There is some confusion surrounding the Survivor Benefit Plan (SBP). SBP is a form of financial protection offered by the Department of Defense and was designed to give survivors coverage for lost military or retirement pay when a servicemember dies. Under the SBP, also referred to as a “survivor annuity plan,” a military retiree’s spouse (and/or eligible dependents) can receive up to 55% of the military pension (paid monthly for the life of the beneficiary) upon the death of the retiree. Unfortunately, SBP does not simply kick in once a servicemember dies. Generally, a servicemember must decide whether or not to enroll in the SBP at the time of military retirement.
There are several basic options with SBP: spouse-only, spouse and child, former spouse, child-only, and natural person of interest. Each election option has differing costs. The premium for the spouse-only option (for 55% of the pension) is 6.5% of the amount of the monthly pension selected for SBP. This premium is pre-tax. If SBP is not selected, the retiree’s spouse must agree and provide a notarized signature.
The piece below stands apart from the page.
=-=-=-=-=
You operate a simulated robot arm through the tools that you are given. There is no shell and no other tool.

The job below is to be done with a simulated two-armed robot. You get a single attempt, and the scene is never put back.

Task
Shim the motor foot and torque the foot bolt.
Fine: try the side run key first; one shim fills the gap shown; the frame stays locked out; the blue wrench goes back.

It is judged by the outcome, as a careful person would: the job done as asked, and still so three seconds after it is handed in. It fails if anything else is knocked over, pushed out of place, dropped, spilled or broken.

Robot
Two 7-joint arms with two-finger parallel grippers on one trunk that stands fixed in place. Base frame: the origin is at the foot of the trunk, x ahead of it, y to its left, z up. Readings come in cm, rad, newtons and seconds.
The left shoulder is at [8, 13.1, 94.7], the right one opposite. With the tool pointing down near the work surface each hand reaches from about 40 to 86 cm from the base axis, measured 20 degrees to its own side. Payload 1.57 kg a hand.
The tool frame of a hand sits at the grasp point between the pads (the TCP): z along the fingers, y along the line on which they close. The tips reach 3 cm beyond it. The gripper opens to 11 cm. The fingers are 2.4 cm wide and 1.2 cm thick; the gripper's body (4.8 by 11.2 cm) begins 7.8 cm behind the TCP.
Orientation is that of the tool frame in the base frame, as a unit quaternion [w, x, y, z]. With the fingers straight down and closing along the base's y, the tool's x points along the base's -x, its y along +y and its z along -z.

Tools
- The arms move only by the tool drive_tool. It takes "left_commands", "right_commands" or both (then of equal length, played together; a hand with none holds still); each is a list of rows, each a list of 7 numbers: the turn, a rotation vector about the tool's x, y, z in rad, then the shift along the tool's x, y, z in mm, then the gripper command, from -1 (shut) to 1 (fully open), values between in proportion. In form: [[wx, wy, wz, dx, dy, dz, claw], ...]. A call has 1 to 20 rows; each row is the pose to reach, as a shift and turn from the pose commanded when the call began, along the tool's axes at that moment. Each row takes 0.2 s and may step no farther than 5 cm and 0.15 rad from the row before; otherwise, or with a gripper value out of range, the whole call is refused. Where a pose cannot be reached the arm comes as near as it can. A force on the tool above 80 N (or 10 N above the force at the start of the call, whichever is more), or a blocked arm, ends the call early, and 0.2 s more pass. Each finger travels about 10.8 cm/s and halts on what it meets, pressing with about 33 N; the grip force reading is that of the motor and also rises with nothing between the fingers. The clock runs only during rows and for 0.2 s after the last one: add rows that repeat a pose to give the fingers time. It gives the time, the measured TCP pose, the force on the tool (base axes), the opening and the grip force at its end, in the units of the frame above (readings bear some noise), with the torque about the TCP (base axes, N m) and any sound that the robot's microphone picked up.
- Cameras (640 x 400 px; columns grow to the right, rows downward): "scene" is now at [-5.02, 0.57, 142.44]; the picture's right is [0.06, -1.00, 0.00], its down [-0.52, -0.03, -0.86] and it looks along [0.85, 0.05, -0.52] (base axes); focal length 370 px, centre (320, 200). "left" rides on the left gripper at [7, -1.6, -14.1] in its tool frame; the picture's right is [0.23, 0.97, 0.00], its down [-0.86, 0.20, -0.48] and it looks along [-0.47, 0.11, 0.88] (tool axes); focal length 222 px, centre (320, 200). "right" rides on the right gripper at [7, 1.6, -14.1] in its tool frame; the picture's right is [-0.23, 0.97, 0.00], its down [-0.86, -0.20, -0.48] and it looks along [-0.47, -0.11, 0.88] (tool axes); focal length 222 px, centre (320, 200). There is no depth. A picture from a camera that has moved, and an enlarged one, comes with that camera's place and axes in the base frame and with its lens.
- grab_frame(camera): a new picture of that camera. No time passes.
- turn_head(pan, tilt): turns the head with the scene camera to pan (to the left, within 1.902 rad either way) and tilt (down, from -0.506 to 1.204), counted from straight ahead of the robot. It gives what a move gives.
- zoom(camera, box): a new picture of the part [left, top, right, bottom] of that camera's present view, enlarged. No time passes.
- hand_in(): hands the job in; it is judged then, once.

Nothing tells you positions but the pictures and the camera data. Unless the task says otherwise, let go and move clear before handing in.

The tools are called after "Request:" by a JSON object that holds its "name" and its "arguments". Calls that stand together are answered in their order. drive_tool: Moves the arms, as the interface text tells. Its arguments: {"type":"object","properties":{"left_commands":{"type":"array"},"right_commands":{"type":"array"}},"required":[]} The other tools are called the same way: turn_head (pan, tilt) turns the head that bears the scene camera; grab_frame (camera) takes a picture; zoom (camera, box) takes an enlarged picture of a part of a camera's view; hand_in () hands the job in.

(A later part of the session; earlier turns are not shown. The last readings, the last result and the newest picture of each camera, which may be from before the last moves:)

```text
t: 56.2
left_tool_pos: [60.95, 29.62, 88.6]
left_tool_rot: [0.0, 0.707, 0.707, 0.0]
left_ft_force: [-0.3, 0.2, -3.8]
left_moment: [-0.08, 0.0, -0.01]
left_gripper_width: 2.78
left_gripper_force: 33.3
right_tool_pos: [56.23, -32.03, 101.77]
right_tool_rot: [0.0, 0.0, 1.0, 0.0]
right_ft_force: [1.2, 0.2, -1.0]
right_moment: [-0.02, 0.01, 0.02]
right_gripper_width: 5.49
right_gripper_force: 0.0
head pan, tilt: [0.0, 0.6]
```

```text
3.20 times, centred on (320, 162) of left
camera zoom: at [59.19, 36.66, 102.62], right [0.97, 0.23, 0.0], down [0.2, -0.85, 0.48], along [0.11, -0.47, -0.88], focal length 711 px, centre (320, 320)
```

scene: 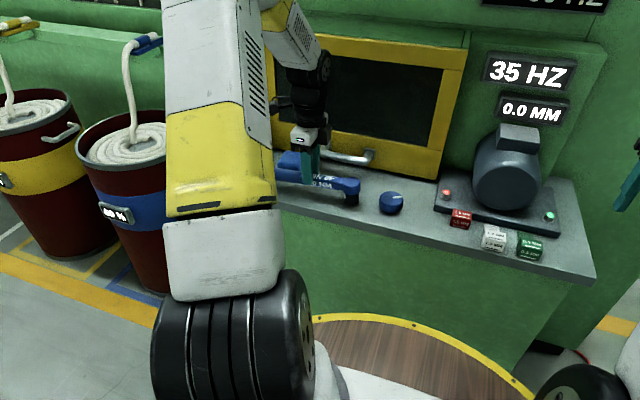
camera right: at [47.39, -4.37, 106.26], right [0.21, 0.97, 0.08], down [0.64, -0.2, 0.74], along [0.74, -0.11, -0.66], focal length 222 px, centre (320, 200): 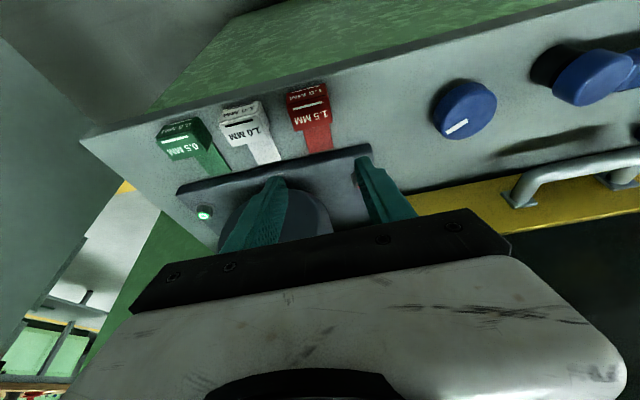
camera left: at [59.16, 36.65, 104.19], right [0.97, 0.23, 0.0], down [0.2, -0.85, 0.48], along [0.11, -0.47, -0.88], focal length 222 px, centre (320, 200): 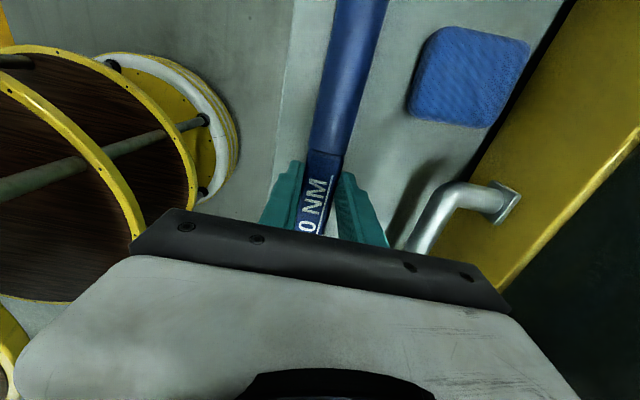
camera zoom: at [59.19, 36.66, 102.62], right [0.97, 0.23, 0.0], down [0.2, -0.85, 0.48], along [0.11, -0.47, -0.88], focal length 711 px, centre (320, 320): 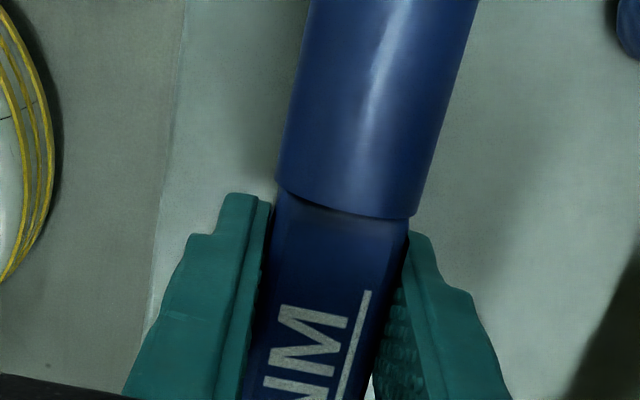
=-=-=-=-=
The protection provided by SBP is comparable to a permanent life insurance policy, with distinct advantages and disadvantages. One advantage is that the benefit is adjusted for inflation, while the death benefit on most life insurance policies is not. Another advantage of SBP is there is no medical underwriting required. Permanent life insurance policies typically require medical qualification on the insured. As the insured ages, he or she will have increased premiums to pay and may not qualify for stringent underwriting requirements. The growth of the cash value of a permanent life insurance policy is dependent on the investment management of the insurance carrier, however this management can lead to better growth potential than SBP.